U.N. Assistant Secretary-General for Human Rights Ivan Simonovic, who visited Kiev on Friday, said the death toll had reached nearly 2,600 by Aug. 27, and described the humanitarian situation in eastern Ukraine as "alarming."

Simonovic condemned rebels for preventing people from leaving cities caught up in the fighting. He also pointed to reports of violations by volunteer battalions under government control.

Putin compared Ukrainian troops firing at civilians and surrounding cities in eastern Ukraine to the Nazi siege of Leningrad. He said residents of Ukraine's east were "suppressed with force" because they disagreed with what he called a coup in Kiev in February.

The Leningrad Siege comparison is a powerful one for Russians and clearly aimed at portraying the Ukraine conflict in stark and tendentious good-versus-evil terms. The 872-day siege, in which at least 670,000 civilians died, is a major touchstone for Russia's exalted sense of heroism amid suffering.

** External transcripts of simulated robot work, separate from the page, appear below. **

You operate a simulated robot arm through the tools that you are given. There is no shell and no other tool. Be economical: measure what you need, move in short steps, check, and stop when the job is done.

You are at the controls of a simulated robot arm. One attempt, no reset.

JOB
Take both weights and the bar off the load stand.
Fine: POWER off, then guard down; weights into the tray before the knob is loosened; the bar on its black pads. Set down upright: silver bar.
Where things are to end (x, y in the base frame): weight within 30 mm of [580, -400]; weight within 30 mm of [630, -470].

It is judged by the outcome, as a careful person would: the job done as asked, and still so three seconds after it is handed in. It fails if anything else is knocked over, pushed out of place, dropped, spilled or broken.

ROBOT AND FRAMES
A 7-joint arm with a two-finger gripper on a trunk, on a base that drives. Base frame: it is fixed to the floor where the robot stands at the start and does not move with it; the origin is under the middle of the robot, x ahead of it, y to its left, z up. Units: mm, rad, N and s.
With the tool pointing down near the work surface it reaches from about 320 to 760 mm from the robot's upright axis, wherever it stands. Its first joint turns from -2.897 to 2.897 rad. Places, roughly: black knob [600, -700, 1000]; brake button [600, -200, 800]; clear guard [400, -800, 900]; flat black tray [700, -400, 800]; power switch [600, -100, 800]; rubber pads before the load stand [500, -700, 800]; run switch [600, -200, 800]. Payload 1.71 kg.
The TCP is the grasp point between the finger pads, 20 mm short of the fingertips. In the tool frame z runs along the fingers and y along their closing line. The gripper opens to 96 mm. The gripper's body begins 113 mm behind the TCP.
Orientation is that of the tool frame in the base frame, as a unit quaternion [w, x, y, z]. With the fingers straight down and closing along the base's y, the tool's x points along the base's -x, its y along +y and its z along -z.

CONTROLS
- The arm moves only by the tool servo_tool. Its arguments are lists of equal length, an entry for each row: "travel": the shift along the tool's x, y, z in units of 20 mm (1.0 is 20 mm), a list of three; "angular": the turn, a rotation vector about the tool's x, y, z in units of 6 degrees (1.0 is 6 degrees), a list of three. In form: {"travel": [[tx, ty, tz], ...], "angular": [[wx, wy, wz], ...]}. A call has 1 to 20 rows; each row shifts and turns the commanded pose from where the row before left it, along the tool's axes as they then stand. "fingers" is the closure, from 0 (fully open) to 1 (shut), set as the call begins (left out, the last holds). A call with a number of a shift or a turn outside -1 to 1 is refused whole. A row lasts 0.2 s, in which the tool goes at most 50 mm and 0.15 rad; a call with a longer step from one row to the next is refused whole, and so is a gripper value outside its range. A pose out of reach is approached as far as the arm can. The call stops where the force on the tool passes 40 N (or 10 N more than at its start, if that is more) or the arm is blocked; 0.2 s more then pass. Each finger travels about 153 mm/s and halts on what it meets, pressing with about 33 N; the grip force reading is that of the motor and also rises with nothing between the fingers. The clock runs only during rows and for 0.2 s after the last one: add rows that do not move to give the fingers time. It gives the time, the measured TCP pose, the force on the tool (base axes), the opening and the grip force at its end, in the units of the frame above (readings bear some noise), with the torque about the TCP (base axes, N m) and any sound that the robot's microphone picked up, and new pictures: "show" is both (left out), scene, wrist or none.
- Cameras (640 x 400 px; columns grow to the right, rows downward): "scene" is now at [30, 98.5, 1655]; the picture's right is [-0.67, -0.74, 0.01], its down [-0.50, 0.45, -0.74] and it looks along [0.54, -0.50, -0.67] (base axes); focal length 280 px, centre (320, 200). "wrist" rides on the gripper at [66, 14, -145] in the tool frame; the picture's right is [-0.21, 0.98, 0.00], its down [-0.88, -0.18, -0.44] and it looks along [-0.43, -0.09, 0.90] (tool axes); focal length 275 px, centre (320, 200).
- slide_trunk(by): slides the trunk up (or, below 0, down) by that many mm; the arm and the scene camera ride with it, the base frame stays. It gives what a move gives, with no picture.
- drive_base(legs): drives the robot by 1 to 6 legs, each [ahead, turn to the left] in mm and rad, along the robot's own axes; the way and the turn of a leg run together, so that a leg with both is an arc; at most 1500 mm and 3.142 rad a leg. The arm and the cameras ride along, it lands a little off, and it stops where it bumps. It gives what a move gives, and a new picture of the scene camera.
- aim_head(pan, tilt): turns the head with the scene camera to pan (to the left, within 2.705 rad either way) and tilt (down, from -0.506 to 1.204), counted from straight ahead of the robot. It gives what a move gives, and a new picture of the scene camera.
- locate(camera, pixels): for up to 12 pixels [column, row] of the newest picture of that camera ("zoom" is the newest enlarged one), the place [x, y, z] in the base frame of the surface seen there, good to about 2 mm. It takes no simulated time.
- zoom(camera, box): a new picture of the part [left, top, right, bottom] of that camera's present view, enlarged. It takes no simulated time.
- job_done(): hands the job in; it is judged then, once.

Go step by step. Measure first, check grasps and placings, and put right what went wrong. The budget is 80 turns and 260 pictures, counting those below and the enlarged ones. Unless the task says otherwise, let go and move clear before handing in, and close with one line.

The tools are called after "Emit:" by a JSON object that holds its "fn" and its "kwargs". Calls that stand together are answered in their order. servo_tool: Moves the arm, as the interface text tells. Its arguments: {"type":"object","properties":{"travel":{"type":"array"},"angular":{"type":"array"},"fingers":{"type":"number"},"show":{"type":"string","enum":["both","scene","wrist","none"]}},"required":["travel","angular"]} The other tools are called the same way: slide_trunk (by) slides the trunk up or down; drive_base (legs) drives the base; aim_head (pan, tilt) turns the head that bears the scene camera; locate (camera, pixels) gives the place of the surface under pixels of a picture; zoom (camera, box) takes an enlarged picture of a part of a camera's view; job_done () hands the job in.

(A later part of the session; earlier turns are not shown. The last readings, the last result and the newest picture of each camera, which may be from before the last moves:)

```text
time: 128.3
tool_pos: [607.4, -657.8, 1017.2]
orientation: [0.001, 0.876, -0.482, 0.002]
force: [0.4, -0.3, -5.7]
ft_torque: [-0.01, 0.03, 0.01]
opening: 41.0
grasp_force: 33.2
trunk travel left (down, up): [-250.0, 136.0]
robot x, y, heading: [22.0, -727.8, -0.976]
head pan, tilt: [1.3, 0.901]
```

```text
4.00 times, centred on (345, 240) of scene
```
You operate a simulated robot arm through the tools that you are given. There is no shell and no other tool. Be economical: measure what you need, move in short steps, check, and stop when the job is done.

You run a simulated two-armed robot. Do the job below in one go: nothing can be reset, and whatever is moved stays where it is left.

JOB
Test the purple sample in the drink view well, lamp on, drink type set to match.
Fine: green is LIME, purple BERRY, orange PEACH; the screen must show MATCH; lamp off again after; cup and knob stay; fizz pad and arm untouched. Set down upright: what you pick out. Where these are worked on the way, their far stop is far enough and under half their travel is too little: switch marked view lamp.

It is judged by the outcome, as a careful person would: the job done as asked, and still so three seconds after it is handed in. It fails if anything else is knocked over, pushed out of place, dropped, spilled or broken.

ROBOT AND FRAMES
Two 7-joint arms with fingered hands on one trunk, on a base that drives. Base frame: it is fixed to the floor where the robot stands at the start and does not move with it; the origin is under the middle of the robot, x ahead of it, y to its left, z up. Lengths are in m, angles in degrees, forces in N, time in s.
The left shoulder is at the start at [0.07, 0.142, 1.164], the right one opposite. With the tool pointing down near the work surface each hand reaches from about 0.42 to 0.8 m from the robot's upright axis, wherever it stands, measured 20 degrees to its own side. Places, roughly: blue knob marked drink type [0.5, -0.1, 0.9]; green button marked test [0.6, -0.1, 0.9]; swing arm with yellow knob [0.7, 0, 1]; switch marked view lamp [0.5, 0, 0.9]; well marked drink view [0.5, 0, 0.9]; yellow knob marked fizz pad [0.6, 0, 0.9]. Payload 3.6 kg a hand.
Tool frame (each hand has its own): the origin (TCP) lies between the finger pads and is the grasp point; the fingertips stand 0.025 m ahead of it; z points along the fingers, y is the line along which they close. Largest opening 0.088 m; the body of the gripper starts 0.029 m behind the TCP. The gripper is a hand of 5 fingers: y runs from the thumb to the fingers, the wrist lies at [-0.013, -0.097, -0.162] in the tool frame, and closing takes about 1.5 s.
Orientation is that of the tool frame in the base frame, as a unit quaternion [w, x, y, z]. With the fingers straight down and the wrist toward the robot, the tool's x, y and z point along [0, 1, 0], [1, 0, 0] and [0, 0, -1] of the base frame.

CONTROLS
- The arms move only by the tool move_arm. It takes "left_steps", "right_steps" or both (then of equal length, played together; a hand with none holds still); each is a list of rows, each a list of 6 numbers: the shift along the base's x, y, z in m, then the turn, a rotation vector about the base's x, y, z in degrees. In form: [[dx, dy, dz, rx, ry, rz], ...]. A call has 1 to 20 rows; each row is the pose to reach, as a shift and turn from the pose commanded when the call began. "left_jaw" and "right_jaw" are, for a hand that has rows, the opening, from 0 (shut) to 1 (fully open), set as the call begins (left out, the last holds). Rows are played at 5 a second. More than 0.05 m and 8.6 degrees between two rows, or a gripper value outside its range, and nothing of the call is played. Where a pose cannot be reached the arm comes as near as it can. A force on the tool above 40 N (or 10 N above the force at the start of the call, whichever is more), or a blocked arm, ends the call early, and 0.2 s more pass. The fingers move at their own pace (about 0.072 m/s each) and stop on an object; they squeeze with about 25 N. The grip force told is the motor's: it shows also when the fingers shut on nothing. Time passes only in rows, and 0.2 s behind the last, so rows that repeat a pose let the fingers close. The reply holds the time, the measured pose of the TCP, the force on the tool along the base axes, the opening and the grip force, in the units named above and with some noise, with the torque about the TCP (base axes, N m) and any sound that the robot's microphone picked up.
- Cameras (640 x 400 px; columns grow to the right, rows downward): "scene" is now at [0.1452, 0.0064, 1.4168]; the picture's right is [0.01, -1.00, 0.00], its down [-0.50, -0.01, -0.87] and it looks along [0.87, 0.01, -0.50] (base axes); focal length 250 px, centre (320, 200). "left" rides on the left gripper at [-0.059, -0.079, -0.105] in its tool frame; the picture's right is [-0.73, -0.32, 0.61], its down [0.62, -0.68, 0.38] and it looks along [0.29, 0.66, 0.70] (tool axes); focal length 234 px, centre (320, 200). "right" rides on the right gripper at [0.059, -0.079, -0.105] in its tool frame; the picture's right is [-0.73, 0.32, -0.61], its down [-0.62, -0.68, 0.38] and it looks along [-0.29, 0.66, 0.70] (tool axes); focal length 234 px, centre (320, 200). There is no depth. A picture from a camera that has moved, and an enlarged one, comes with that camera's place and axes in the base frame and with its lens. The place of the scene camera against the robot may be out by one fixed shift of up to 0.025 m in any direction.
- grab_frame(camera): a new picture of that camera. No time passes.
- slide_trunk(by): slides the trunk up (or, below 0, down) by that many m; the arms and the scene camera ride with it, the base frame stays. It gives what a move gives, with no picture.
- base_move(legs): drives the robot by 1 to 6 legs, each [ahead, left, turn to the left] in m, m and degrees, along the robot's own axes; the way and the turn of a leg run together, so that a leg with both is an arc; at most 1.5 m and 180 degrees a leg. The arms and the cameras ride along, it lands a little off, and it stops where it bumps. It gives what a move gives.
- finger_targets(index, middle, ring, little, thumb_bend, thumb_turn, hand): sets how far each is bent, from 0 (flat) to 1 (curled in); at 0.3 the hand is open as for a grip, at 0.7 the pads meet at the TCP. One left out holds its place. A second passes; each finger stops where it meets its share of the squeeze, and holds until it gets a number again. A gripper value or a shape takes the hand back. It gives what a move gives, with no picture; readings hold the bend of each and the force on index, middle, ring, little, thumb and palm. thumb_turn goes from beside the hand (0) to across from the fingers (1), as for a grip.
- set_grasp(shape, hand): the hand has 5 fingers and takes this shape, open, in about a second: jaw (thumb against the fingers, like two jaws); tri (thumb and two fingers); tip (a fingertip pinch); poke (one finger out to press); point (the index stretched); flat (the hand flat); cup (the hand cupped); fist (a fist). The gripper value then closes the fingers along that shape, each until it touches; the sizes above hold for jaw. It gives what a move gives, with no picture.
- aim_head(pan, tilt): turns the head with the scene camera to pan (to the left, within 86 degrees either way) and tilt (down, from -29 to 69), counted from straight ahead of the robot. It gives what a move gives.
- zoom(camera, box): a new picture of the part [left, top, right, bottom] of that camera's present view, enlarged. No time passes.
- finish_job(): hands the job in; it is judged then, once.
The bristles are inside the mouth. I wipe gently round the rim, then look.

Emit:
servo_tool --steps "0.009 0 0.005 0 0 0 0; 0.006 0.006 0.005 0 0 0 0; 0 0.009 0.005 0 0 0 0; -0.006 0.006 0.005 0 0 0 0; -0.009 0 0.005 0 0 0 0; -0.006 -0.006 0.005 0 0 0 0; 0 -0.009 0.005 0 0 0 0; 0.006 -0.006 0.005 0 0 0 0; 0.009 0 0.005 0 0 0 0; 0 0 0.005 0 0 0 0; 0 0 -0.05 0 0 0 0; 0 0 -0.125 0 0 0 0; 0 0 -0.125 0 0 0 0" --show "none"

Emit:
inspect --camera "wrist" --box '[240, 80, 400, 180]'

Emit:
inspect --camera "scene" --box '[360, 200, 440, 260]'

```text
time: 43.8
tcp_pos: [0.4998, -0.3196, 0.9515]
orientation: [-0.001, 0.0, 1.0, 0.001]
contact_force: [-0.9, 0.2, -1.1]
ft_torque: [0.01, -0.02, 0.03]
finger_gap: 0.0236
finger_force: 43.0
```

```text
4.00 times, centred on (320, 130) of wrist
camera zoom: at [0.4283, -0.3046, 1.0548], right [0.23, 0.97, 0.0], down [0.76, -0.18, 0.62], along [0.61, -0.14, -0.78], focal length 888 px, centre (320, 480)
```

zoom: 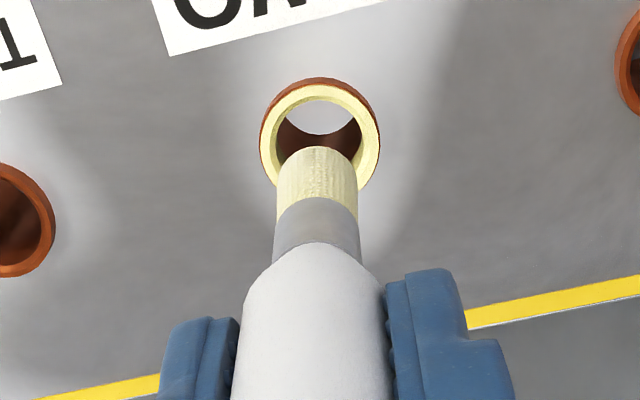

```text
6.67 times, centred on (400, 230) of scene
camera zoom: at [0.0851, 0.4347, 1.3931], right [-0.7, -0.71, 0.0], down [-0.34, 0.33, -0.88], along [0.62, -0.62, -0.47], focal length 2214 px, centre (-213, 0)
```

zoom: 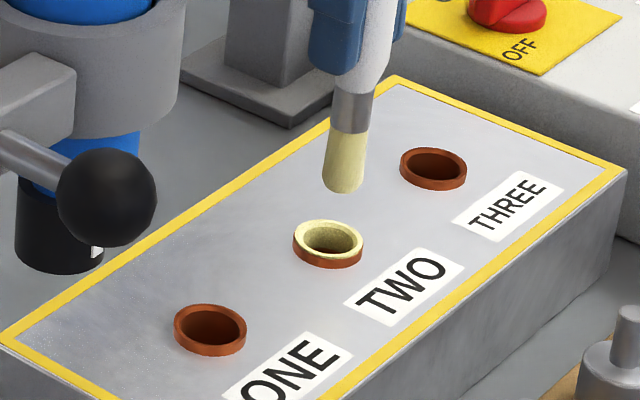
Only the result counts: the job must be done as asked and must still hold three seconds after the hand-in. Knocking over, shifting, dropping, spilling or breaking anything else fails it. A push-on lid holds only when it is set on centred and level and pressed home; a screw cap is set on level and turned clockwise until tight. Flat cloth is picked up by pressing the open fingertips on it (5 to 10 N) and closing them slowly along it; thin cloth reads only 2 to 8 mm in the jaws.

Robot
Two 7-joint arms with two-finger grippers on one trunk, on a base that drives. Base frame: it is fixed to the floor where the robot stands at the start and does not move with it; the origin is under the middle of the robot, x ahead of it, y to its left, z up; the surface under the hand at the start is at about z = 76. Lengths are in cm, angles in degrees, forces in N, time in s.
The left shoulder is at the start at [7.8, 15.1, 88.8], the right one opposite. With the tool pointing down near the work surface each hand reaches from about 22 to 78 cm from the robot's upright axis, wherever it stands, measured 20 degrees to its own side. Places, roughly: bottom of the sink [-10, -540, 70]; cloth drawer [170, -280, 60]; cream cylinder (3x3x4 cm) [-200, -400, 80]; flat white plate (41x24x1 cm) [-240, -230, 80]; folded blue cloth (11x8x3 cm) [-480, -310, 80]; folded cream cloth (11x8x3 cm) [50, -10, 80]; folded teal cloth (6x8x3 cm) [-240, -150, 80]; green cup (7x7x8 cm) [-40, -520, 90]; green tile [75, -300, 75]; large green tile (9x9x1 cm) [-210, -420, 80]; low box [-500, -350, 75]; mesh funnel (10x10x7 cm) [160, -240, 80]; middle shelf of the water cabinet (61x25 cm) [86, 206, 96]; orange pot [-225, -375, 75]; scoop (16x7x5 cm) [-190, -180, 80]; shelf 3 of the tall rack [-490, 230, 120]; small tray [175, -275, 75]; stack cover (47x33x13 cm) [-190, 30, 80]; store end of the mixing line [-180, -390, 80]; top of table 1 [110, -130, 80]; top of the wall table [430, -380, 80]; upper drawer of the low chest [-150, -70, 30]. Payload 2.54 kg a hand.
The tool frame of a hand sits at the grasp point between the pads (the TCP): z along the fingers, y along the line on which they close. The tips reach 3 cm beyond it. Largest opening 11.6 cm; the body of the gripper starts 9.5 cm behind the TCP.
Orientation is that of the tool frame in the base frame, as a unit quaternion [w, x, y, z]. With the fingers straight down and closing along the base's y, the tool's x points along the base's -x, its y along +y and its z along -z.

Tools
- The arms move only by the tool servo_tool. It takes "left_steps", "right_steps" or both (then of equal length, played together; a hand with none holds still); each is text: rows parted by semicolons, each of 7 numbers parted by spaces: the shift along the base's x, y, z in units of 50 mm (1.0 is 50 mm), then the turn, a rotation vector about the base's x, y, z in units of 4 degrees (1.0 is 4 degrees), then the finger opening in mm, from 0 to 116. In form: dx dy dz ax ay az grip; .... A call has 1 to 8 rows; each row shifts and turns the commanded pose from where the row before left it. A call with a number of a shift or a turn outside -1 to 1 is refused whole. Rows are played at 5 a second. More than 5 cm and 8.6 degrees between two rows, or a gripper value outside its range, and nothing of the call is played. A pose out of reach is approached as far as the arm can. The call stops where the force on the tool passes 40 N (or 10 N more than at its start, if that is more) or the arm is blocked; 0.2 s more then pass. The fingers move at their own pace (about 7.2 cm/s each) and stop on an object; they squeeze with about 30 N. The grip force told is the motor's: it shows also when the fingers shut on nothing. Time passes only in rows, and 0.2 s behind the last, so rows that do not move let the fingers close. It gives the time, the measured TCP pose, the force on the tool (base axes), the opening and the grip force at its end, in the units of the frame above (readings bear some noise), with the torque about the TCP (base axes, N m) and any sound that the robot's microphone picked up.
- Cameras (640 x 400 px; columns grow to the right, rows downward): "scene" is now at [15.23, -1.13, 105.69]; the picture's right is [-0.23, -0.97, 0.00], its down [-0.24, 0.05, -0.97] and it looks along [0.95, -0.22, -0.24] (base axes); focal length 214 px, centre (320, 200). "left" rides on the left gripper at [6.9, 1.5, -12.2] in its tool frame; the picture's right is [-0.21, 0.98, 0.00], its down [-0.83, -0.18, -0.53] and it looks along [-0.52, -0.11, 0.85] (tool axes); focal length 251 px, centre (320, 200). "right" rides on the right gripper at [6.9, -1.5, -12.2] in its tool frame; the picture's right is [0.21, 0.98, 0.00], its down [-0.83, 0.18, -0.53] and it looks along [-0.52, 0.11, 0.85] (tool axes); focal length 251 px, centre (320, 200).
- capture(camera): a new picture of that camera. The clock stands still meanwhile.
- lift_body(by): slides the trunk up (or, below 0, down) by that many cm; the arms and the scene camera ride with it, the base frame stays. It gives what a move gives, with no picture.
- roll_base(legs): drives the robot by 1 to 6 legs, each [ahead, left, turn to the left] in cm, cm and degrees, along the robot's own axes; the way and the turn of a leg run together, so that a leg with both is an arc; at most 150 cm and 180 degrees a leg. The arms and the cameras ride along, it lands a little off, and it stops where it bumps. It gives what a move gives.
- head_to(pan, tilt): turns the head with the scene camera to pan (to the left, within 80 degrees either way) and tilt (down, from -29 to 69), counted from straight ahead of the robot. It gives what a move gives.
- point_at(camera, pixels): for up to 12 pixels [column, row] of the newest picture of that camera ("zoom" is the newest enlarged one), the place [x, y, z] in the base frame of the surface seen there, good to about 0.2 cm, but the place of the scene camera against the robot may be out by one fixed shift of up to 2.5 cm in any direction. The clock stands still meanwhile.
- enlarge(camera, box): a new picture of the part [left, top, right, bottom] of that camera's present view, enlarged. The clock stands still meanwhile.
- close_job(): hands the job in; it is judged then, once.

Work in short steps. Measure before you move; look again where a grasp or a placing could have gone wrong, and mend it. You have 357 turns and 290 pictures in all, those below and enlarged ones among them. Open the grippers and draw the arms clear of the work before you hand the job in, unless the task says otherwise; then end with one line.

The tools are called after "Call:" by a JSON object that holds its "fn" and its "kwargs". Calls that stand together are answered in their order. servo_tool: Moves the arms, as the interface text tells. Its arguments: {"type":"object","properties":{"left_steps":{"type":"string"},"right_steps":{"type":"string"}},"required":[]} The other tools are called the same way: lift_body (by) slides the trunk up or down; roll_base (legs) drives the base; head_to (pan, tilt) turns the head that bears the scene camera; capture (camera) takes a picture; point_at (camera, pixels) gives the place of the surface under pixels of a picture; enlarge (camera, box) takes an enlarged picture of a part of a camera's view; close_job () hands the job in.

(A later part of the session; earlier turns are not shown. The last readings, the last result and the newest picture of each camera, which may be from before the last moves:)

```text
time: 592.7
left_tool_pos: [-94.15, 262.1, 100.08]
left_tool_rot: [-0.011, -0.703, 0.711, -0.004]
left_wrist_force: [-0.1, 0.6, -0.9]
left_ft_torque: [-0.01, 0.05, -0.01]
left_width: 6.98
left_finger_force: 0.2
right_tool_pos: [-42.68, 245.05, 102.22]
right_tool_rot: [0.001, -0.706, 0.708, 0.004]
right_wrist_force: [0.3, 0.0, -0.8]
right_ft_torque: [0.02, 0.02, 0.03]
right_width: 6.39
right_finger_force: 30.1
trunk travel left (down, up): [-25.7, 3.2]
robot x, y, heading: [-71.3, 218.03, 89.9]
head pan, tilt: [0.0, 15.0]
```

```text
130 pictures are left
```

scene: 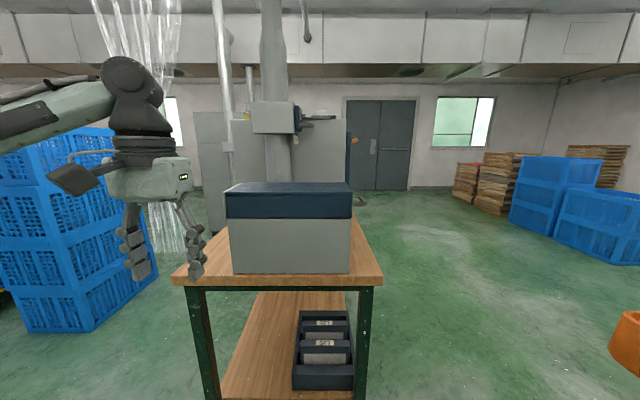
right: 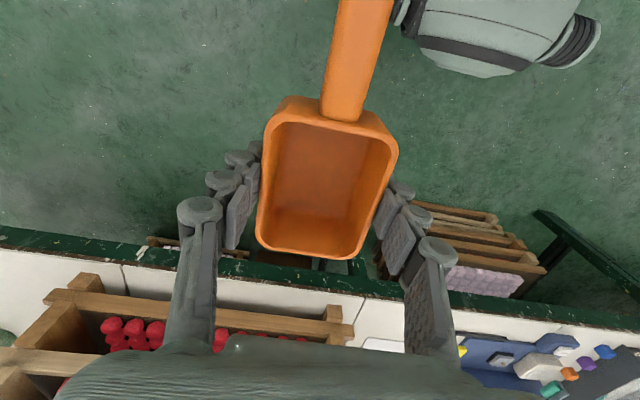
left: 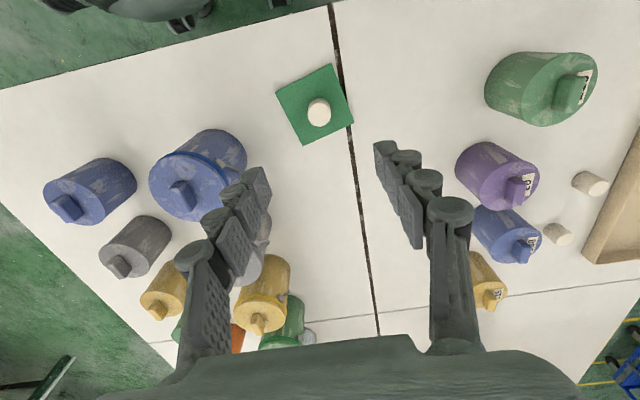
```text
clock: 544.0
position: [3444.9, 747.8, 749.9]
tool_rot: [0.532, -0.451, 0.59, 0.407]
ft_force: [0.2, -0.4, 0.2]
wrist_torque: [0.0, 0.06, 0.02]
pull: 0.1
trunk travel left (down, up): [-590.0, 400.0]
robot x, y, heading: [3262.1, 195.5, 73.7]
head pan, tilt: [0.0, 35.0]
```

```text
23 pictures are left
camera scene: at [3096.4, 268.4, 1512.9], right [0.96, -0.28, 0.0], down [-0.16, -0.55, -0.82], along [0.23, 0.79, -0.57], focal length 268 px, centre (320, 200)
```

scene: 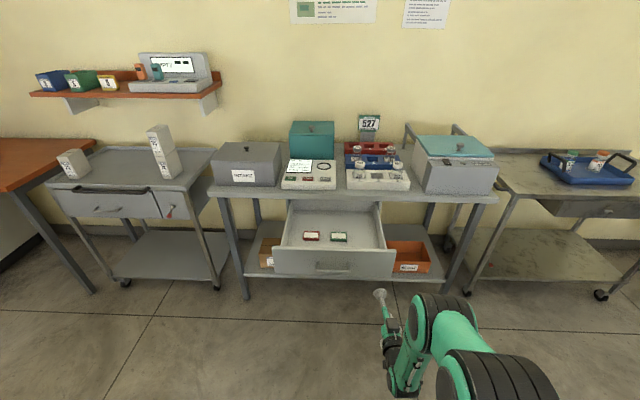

To stop the bloodshed, the Kiev government should open talks with the rebels who took up arms in defense, he said.

At a meeting in Milan, several European Union foreign ministers accused Russia of invading eastern Ukraine and said Moscow should be punished with additional, biting economic sanctions.

The diplomats were expected to prepare further measures, which could then be decided by a summit of the bloc's leaders Saturday in Brussels.

For the second day, Russian markets reacted nervously to the escalation of the conflict in Ukraine with the Russian ruble diving to the all-time low of 37.10 rubles against the U.S. dollar in early morning trading, but recovered later to 36.90 rubles.

In Donetsk, the largest city under rebel control, the mayor's office reported sustained shelling across town on Friday morning. No casualties were immediately reported.